Excerpt provided:
▽

CHARLESTON, S.C., Dec. 20, 2018 (GLOBE NEWSWIRE) — Benefitfocus, Inc. (NASDAQ: BNFT), a leading cloud-based benefits management platform and services provider, today announced the pricing of $200 million aggregate principal amount of 1.25% convertible senior notes due 2023 (the “notes”) in a private placement to qualified institutional buyers pursuant to Rule 144A under the Securities Act of 1933, as amended (the “Act”). Benefitfocus also granted the initial purchasers of the notes an option to purchase, within a 13-day period beginning on, and including, the date on which the notes are first issued, up to an additional $40 million aggregate principal amount of the notes.
The sale of the notes to the initial purchasers is expected to settle on December 27, 2018, subject to customary closing conditions, and is expected to result in approximately $194.6 million in net proceeds to Benefitfocus after deducting the initial purchasers’ discount and estimated offering expenses payable by Benefitfocus (assuming no exercise of the initial purchasers’ option).
The notes will be senior, unsecured obligations of Benefitfocus and interest will be payable semi-annually in arrears on June 15 and December 15 of each year, beginning on June 15, 2019. The notes will mature on December 15, 2023, unless earlier converted, redeemed or repurchased. Benefitfocus may not redeem the notes prior to December 20, 2021; on or after December 20, 2021, Benefitfocus may redeem the notes, at its option and subject to certain conditions, as detailed below.
Benefitfocus expects to use approximately $27.5 million of the net proceeds of the offering of the notes to pay the cost of the capped call transactions described below, and approximately $39.2 million to repay, but not terminate, its senior secured credit facility. The remainder of the net proceeds from the offering will be used for potential acquisitions and other general corporate purposes, including sales and marketing expenses, research and development expenses and general and administrative expenses.

△

Supplied data:
▽

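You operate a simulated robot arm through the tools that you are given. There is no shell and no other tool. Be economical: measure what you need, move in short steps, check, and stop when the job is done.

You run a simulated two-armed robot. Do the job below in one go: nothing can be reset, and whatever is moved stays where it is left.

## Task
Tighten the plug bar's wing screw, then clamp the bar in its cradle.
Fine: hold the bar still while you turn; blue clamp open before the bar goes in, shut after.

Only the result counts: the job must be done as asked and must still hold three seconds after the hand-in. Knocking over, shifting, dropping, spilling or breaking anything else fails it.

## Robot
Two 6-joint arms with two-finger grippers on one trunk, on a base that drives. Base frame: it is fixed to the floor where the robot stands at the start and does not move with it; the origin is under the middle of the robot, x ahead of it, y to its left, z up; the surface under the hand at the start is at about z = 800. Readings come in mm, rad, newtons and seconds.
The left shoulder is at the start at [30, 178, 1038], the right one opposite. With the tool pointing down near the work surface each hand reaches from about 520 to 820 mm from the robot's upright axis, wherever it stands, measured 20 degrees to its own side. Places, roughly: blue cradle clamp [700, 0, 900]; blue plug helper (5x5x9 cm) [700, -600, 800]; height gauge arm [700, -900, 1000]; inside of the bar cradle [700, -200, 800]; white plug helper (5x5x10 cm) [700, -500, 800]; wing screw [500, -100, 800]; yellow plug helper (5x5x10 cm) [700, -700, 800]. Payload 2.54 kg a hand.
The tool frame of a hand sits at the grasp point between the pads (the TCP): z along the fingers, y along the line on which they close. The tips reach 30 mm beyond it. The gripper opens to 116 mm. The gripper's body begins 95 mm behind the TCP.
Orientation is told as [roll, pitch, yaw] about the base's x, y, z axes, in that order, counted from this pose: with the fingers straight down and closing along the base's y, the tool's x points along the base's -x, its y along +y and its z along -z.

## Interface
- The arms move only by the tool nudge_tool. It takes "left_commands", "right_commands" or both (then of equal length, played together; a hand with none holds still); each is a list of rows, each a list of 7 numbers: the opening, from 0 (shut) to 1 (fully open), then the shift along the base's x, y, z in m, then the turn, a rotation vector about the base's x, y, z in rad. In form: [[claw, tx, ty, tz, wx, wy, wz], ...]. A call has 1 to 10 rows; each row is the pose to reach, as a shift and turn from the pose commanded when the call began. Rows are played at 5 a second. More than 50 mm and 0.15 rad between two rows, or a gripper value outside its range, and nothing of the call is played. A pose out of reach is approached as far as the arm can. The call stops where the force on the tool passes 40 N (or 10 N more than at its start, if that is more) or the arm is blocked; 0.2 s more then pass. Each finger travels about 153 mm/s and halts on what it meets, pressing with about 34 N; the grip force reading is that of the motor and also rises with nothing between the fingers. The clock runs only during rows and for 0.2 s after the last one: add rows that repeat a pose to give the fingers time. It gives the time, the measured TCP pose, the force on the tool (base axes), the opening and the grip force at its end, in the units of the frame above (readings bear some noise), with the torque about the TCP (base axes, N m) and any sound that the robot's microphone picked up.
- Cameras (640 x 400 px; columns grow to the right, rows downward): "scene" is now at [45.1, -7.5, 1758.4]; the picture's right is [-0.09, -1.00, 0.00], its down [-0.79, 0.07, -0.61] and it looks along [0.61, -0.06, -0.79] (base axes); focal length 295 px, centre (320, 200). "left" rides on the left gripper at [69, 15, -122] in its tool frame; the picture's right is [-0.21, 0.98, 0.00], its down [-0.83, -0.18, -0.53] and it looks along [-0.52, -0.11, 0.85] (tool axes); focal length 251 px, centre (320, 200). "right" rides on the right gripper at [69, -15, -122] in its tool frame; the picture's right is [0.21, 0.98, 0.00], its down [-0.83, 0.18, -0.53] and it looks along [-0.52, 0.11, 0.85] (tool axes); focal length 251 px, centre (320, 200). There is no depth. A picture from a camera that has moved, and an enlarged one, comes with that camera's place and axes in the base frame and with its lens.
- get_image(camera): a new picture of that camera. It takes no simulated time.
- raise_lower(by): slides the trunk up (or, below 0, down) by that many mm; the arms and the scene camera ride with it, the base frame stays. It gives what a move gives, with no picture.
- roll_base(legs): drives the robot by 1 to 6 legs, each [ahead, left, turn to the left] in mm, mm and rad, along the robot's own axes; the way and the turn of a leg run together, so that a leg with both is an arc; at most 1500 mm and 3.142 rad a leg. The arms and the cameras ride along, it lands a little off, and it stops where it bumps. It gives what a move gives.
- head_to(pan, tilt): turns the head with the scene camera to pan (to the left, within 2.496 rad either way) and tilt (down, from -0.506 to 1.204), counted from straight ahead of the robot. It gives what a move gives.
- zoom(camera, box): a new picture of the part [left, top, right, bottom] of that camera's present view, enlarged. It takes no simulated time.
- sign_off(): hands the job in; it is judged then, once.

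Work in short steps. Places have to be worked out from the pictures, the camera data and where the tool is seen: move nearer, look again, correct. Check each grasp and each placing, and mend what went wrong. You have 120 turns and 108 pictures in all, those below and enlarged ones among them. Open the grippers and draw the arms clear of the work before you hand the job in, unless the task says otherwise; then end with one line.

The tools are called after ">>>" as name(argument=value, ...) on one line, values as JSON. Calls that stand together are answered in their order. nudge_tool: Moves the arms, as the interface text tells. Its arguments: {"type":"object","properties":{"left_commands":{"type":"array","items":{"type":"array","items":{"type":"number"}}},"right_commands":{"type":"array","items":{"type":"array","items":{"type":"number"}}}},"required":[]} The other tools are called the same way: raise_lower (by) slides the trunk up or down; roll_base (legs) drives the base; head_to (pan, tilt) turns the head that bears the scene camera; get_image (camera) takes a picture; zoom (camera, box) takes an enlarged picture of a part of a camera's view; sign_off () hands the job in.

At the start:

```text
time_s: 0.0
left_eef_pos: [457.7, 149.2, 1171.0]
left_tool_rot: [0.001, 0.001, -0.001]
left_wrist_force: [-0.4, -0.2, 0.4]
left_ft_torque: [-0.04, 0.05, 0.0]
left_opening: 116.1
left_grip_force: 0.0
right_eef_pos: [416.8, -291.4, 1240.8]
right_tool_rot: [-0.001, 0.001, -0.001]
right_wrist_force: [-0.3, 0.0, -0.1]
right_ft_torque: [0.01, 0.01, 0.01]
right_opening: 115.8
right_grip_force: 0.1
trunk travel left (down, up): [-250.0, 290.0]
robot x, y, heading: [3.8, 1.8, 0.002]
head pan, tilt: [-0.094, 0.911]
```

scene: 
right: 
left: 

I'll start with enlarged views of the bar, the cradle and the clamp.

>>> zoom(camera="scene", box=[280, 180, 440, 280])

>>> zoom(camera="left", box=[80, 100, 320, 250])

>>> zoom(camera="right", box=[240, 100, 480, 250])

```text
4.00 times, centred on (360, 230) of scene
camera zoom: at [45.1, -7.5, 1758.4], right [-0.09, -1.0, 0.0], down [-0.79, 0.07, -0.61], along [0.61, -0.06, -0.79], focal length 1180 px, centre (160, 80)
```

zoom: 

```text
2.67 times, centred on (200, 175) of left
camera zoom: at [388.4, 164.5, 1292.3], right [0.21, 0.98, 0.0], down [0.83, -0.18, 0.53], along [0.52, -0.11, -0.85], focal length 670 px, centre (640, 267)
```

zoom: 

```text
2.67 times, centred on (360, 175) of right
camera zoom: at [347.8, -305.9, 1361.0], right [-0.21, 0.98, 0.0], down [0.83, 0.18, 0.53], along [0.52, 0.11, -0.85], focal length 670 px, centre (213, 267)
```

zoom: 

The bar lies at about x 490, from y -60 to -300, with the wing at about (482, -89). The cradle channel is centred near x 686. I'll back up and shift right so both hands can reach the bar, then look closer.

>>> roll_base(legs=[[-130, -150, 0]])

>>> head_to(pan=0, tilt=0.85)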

△

Short problem: Provide the original wording of the excerpt provided from "CHARLESTON, S.C., Dec." as far as "of the notes.".

Expected answer:
CHARLESTON, S.C., Dec. 20, 2018 (GLOBE NEWSWIRE) — Benefitfocus, Inc. (NASDAQ: BNFT), a leading cloud-based benefits management platform and services provider, today announced the pricing of $200 million aggregate principal amount of 1.25% convertible senior notes due 2023 (the “notes”) in a private placement to qualified institutional buyers pursuant to Rule 144A under the Securities Act of 1933, as amended (the “Act”). Benefitfocus also granted the initial purchasers of the notes an option to purchase, within a 13-day period beginning on, and including, the date on which the notes are first issued, up to an additional $40 million aggregate principal amount of the notes.